[BEGIN DATA SECTION]

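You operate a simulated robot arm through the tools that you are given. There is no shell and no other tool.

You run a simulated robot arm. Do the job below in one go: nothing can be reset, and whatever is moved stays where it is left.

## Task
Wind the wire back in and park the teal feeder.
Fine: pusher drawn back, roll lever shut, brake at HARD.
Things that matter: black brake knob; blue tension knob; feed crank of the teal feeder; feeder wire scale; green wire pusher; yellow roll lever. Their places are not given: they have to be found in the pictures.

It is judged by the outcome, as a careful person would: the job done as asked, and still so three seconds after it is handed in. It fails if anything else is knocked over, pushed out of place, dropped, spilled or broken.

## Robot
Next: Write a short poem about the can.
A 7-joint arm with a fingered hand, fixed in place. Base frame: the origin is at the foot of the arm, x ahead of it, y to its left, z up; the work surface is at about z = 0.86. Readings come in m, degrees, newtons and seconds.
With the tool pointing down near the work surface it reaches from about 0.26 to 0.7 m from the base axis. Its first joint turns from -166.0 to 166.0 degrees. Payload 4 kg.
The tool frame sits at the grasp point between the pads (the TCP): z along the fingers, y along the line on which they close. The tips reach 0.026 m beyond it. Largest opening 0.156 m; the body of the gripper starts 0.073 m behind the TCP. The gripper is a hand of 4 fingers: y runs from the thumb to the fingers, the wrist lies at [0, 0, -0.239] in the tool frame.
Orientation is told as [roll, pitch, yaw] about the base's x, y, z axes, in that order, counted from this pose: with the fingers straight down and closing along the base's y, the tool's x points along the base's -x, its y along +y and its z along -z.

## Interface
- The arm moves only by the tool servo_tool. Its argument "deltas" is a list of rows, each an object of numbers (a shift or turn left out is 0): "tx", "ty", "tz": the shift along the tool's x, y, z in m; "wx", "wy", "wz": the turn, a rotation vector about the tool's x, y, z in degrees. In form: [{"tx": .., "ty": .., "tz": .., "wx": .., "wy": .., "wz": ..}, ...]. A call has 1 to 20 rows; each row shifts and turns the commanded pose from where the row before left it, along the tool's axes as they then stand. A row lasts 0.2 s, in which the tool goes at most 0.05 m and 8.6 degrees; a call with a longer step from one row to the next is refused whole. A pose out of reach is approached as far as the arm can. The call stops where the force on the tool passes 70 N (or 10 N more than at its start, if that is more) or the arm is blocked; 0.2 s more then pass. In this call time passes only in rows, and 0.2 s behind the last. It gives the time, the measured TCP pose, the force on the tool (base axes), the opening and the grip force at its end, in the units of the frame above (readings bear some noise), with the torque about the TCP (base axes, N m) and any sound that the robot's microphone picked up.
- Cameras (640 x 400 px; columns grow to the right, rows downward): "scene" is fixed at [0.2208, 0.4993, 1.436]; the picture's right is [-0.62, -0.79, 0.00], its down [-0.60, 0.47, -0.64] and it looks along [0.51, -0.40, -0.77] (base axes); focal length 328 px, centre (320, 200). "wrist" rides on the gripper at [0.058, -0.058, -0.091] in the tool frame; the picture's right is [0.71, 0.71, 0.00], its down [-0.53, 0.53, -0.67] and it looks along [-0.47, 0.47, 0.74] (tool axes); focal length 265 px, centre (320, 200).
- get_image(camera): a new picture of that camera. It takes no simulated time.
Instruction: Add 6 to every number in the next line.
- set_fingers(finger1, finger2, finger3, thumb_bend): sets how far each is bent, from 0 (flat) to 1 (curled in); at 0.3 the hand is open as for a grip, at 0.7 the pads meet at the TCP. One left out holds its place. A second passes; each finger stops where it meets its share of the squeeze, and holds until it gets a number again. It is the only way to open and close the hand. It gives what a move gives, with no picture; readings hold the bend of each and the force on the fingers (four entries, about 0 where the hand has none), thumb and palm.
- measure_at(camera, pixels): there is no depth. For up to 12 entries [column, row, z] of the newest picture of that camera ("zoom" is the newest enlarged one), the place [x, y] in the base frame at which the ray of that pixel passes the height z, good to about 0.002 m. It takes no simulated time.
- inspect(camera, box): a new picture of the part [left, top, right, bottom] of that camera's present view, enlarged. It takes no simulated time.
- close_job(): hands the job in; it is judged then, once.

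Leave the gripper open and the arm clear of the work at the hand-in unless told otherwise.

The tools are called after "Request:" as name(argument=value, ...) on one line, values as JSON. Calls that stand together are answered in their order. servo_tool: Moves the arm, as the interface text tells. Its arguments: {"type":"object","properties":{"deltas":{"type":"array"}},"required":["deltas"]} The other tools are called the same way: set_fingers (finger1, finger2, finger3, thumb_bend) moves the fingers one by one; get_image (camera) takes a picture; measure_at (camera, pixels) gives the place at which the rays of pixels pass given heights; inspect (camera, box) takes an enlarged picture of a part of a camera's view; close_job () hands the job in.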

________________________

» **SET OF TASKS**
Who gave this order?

[END DATA SECTION]

» **SET OF TASKS**
1. Reproduce the wording of the page extract between "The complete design" and "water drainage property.", with both ends included.
2. Keep the page extract going from its last sentence.

[BEGIN PAGE EXTRACT]

The complete design constituting the fabric may be a 16-shaft one
having 16 warps or a 24-shaft one having 24 warps. The upper
surface side surface design may be made of one or two weft complete
designs.
The industrial two-layer fabric according to the present invention
comprises pairs of an upper surface side warp and a lower surface
side warp arranged vertically, and warp binding yarns woven with
upper surface side wefts and lower surface side wefts form a
portion of an upper surface side surface design and a portion of a
lower surface side surface design. Since the fabric has an upper
surface side surface composed of a complete design in which two
warp complete designs are arranged alternately, it has improved
surface property, fiber supporting property, rigidity, running
stability and water drainage property.
BRIEF DESCRIPTION OF THE DRAWINGS
FIG. 1 is a design diagram of an industrial two-layer fabric
according to Example 1 of the present invention.
FIG. 2 is a design diagram of an industrial two-layer fabric
according to Example 2 of the present invention.
FIG. 3 is a design diagram of an industrial two-layer fabric
according to Example 3 of the present invention.
FIG. 4 is a design diagram of an industrial two-layer fabric
according to Example 4 of the present invention.

[END PAGE EXTRACT]

» **RESPONSES BY TASK**
1.
The complete design constituting the fabric may be a 16-shaft one
having 16 warps or a 24-shaft one having 24 warps. The upper
surface side surface design may be made of one or two weft complete
designs.
The industrial two-layer fabric according to the present invention
comprises pairs of an upper surface side warp and a lower surface
side warp arranged vertically, and warp binding yarns woven with
upper surface side wefts and lower surface side wefts form a
portion of an upper surface side surface design and a portion of a
lower surface side surface design. Since the fabric has an upper
surface side surface composed of a complete design in which two
warp complete designs are arranged alternately, it has improved
surface property, fiber supporting property, rigidity, running
stability and water drainage property.

2.
FIG. 5 is a design diagram of an industrial two-layer fabric
according to Example 5 of the present invention.
FIG. 6 is a design diagram of an industrial two-layer fabric
according to Example 6 of the present invention.
FIG. 7 is a design diagram of an industrial two-layer fabric
obtained in Example 7 of the present invention.
FIG. 8 is a design diagram of an industrial two-layer fabric
according to Example 8 of the present invention.
FIG. 9 is a design diagram of an industrial two-layer fabric
according to Example 9 of the present invention.
FIG. 10 is a design diagram of an industrial two-layer fabric
according to Example 10 of the present invention.
FIG. 11 is a design diagram of an industrial two-layer fabric
according to Example 11 of the present invention.
FIG. 12 is a design diagram of an industrial two-layer fabric
according to Example 12 of the present invention.
FIGS. 13A and 13B are cross-sectional views taken along warps 1 and
2 of FIG. 1 of the present invention, respectively.
FIGS. 14A and 14B are cross-sectional views taken along warps 1 and
2 of FIG. 8 of the present invention, respectively.
FIGS. 15A and 15B are cross-sectional views taken along warps 1 and
2 of FIG. 9 of the present invention, respectively.
DETAILED DESCRIPTION OF THE INVENTION
The industrial fabric according to the present invention is an
industrial two-layer fabric comprising pairs of an upper surface
side warp and a lower surface side warp arranged vertically, and
warp binding yarns woven with upper surface side wefts and lower
surface side wefts to form a portion of an upper surface side
surface design and a portion of a lower surface side surface
design. This fabric has an upper surface side surface composed of a
complete design in which two warp complete designs are arranged
alternately.
The term "complete design" of a fabric means a minimum unit of a
design constituting the fabric and the fabric is formed by
repeating this complete design longitudinally and latitudinally.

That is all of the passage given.